As the novel’s tension builds, Nancy’s selfless support of Oliver turns the plot and redeems her despite her life of crime. She risks her life to tell Mr. Brownlow where he can find Monks, while also stating that her associates must not come to trouble. When Fagin pays Noah to follow Nancy, the information Noah gains allows Fagin to manipulate Sikes into fury. Believing that Nancy, who loves the brutal Sikes, has betrayed him, he kills her and flees London, tormented by visions of Nancy’s pleading eyes. Her violent death marks the novel’s climax and its highest point of risk for Oliver because those who work for and against him now know enough to either save him or doom him.
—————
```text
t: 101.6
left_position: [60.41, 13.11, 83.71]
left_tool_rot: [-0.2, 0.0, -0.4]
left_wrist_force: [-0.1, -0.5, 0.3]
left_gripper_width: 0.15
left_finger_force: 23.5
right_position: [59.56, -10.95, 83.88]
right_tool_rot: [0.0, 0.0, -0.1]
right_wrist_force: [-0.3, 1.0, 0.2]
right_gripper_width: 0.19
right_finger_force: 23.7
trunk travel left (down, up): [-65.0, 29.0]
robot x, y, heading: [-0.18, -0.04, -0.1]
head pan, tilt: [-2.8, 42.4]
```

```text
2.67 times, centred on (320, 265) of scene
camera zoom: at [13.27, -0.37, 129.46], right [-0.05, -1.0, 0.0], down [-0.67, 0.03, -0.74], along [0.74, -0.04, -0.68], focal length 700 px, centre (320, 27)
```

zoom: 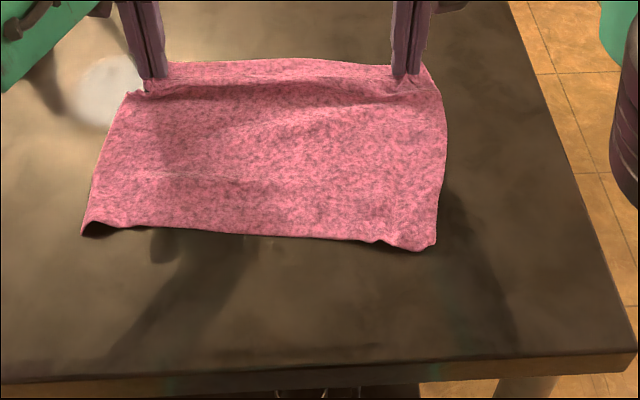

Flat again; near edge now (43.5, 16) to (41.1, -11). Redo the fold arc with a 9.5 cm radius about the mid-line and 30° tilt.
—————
The falling action reveals who will prevail in Oliver’s life—compassionate and just people who want the best for this orphaned, abused child, or greedy and selfish people who want to exploit him. Identities are revealed—those of Monks, Oliver’s mother, and Oliver himself—and unknown relationships come to light, especially that Oliver’s mother, Agnes, and Rose are sisters. Justice is done, too. Fagan is arrested, and the Bumbles’ meddling is exposed. Sikes dies by an act of fate, escaping the angry people—all belonging to that lower class that supposedly has no heart—who loved Nancy. Even those who skirt the law, like Monks, do not escape consequences. Monks takes his inheritance to the United States, wastes it, and dies in prison.
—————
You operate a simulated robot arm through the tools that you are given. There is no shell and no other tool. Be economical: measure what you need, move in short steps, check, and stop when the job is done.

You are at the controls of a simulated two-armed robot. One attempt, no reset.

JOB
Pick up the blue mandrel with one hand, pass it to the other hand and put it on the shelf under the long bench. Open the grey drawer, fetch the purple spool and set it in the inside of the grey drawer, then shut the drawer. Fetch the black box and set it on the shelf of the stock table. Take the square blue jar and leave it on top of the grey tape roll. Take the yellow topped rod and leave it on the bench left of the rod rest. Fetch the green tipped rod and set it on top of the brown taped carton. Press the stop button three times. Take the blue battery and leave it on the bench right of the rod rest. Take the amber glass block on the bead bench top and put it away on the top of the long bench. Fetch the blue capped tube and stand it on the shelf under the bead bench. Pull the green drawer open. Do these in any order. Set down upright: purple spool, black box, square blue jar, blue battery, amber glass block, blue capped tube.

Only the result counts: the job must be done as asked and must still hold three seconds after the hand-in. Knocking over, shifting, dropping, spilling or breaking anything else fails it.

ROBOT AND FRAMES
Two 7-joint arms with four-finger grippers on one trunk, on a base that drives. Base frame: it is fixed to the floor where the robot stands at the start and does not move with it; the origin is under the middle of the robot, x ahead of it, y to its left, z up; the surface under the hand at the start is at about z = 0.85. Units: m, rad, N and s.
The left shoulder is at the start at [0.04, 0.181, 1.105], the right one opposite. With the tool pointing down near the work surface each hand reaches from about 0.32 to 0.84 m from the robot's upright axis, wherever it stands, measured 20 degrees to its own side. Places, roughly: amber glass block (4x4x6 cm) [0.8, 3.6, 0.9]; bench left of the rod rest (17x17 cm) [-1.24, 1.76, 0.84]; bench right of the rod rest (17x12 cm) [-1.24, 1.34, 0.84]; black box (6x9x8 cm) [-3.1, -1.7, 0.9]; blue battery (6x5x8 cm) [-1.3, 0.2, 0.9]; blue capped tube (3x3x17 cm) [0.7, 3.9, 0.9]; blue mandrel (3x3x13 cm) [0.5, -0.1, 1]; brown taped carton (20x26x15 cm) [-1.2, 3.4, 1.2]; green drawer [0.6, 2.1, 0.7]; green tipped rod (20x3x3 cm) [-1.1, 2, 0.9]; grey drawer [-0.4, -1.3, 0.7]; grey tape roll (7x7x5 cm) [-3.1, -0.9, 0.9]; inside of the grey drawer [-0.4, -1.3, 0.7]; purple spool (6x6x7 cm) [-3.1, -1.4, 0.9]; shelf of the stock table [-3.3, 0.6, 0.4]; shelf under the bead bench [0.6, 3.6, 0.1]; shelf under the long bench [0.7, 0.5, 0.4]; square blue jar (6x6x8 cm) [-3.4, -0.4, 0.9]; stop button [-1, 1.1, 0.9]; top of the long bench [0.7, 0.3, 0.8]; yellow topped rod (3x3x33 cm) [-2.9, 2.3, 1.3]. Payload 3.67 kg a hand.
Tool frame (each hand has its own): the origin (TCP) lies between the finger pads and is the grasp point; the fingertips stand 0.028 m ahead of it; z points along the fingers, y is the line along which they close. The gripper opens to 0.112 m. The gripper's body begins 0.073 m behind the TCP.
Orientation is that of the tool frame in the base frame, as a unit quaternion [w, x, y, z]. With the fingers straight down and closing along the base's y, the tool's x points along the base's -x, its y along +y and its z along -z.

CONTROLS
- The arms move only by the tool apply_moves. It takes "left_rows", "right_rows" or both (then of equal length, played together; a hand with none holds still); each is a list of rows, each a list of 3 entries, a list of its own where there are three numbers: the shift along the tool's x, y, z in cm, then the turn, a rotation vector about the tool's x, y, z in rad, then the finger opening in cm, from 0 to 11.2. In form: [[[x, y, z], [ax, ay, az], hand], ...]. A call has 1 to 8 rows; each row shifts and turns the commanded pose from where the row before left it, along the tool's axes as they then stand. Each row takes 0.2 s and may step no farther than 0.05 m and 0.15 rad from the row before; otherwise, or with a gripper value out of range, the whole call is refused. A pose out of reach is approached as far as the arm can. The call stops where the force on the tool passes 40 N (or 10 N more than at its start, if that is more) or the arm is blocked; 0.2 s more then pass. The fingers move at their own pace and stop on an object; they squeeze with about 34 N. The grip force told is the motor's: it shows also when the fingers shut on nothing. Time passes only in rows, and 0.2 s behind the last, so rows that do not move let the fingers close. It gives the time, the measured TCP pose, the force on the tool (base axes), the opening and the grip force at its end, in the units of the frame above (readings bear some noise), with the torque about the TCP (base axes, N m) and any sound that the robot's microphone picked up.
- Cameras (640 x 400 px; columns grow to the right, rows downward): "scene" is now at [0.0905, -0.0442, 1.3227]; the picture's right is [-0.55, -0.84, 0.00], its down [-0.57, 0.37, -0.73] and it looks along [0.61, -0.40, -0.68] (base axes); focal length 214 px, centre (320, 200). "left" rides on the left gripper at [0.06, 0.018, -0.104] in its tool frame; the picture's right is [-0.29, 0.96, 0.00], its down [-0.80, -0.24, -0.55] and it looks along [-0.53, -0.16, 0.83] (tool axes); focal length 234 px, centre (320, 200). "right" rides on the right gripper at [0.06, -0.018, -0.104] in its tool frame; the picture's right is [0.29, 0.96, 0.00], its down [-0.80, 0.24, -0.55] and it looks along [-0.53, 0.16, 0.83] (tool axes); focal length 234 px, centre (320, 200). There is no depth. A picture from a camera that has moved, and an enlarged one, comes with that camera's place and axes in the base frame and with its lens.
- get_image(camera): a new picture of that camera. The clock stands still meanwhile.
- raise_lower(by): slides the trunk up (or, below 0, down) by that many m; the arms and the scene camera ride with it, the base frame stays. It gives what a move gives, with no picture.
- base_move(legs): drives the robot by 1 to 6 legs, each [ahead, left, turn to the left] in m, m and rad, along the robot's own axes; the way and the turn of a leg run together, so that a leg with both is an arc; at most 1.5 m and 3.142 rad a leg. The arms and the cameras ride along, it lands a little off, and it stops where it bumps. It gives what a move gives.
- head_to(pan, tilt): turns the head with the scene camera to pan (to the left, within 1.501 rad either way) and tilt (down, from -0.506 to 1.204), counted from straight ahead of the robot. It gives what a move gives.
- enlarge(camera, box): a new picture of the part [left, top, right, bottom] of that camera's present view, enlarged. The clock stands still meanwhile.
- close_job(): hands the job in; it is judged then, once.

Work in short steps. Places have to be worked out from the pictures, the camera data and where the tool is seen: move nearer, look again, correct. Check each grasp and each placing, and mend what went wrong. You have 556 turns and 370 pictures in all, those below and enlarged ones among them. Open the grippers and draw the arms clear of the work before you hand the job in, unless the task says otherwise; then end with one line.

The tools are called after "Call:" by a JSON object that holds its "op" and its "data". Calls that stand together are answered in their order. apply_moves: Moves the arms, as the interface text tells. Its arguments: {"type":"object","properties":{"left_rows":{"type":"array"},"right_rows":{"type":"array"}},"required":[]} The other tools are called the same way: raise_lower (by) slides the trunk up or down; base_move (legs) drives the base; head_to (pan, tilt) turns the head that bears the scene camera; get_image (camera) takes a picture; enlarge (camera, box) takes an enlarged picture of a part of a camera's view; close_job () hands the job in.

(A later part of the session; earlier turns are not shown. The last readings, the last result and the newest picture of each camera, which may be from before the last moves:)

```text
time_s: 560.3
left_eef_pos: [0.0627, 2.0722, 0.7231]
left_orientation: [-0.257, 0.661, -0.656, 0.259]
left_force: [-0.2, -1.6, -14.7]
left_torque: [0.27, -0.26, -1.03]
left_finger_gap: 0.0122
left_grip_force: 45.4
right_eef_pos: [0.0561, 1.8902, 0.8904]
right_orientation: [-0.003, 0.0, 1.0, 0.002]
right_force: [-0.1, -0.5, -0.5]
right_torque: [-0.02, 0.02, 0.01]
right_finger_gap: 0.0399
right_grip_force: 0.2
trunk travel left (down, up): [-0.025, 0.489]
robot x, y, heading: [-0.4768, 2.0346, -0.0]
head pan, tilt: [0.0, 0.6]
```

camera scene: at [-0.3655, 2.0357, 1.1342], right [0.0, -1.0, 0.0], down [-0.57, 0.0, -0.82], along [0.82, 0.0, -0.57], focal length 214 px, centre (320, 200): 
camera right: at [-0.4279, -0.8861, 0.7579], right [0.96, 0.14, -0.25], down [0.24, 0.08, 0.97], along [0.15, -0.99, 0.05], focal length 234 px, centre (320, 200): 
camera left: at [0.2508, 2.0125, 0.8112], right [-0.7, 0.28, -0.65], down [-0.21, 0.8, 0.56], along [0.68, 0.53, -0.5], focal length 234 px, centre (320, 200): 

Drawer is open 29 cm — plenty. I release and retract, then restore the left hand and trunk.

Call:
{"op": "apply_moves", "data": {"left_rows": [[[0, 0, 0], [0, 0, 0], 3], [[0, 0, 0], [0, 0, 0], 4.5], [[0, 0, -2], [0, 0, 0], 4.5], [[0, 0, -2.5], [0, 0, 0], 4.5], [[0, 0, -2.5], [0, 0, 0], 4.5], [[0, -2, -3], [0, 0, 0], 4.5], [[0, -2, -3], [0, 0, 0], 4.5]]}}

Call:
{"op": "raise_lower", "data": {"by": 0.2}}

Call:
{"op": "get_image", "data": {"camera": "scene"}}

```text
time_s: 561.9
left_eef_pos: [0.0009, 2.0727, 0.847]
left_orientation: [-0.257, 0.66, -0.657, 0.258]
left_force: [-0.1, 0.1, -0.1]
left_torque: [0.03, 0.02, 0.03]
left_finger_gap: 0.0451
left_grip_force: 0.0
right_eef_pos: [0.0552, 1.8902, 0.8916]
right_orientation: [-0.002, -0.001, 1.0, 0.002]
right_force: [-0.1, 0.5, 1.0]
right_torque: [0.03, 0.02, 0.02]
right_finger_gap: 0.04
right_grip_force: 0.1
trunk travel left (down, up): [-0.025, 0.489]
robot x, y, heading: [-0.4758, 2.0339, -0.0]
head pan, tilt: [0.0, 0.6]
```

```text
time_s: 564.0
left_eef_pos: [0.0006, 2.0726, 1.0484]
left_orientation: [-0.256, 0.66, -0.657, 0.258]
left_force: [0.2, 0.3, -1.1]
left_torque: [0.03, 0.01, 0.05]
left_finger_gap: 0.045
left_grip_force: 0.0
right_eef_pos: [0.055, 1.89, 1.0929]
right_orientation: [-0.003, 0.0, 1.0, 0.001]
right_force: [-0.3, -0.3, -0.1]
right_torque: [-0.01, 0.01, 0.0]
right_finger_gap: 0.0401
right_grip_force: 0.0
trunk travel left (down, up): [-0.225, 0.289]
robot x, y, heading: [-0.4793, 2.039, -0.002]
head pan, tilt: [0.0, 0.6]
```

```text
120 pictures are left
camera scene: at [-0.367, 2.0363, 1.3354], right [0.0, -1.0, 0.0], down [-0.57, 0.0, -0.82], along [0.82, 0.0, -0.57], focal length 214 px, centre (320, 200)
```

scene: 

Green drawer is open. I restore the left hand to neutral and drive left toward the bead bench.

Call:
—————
For those whose moral core guides them to compassionate action, the novel ends well. Charley turns away from the life Fagin taught him, and Rose and Harry, free of past embarrassments, marry. Oliver suddenly has a large, loving family. Adopted by Mr. Brownlow, he is also Rose’s nephew, and the interrelated clans move to the peaceful countryside. The novel’s resolution reiterates its point that moral character is a human attribute, not determined by class. Each person decides how to act, and though environment plays a role, each person is morally responsible for their own decisions.